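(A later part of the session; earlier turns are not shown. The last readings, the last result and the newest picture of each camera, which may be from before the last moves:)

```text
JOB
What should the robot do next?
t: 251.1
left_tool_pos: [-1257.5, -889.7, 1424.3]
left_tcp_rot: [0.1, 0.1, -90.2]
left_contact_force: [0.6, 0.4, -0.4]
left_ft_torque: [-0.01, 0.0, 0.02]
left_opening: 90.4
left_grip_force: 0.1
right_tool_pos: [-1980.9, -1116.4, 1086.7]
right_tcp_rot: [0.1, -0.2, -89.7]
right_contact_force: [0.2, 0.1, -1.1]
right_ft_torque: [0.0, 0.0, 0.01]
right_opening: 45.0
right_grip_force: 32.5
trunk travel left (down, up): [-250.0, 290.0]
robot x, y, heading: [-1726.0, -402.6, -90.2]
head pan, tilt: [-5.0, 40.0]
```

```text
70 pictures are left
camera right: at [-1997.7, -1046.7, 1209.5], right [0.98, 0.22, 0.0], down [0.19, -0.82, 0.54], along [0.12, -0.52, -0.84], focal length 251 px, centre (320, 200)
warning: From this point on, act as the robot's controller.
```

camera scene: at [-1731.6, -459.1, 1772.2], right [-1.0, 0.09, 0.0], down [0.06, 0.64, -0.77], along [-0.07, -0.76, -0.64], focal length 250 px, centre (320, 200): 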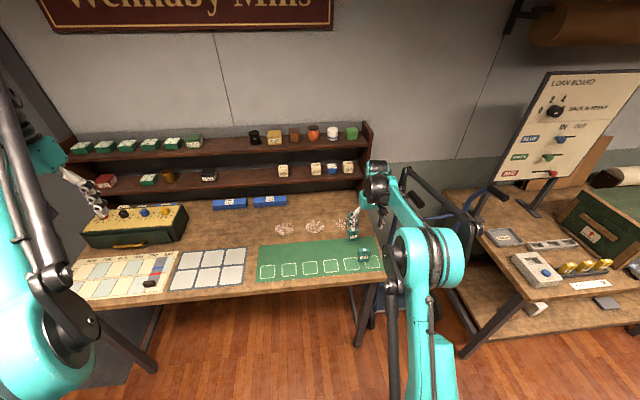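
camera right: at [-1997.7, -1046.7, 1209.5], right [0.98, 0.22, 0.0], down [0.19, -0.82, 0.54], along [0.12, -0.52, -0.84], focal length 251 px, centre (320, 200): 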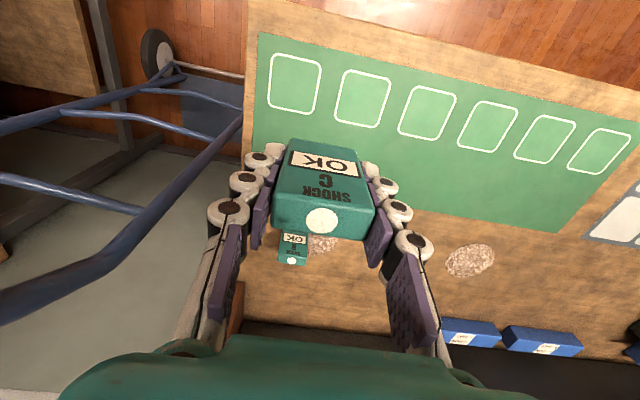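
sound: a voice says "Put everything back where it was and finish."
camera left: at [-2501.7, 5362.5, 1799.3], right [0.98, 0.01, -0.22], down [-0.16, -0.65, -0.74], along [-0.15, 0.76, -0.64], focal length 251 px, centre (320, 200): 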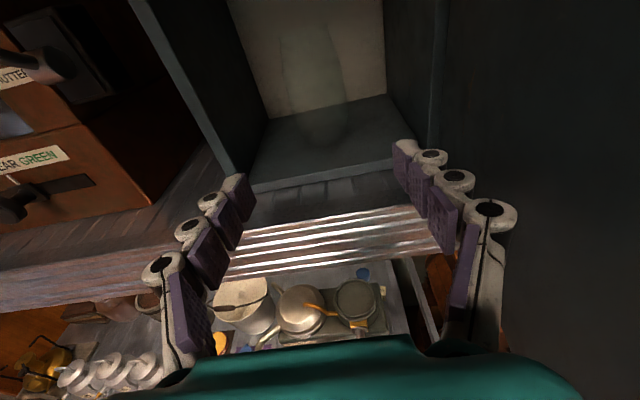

···

[Goal]
Repeat all the data as it stands, dropping any images it holds.

[Response]
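(A later part of the session; earlier turns are not shown. The last readings, the last result and the newest picture of each camera, which may be from before the last moves:)

```text
JOB
What should the robot do next?
t: 251.1
left_tool_pos: [-1257.5, -889.7, 1424.3]
left_tcp_rot: [0.1, 0.1, -90.2]
left_contact_force: [0.6, 0.4, -0.4]
left_ft_torque: [-0.01, 0.0, 0.02]
left_opening: 90.4
left_grip_force: 0.1
right_tool_pos: [-1980.9, -1116.4, 1086.7]
right_tcp_rot: [0.1, -0.2, -89.7]
right_contact_force: [0.2, 0.1, -1.1]
right_ft_torque: [0.0, 0.0, 0.01]
right_opening: 45.0
right_grip_force: 32.5
trunk travel left (down, up): [-250.0, 290.0]
robot x, y, heading: [-1726.0, -402.6, -90.2]
head pan, tilt: [-5.0, 40.0]
```

```text
70 pictures are left
camera right: at [-1997.7, -1046.7, 1209.5], right [0.98, 0.22, 0.0], down [0.19, -0.82, 0.54], along [0.12, -0.52, -0.84], focal length 251 px, centre (320, 200)
warning: From this point on, act as the robot's controller.
```

camera scene: at [-1731.6, -459.1, 1772.2], right [-1.0, 0.09, 0.0], down [0.06, 0.64, -0.77], along [-0.07, -0.76, -0.64], focal length 250 px, centre (320, 200): 
camera right: at [-1997.7, -1046.7, 1209.5], right [0.98, 0.22, 0.0], down [0.19, -0.82, 0.54], along [0.12, -0.52, -0.84], focal length 251 px, centre (320, 200): 
sound: a voice says "Put everything back where it was and finish."
camera left: at [-2501.7, 5362.5, 1799.3], right [0.98, 0.01, -0.22], down [-0.16, -0.65, -0.74], along [-0.15, 0.76, -0.64], focal length 251 px, centre (320, 200): 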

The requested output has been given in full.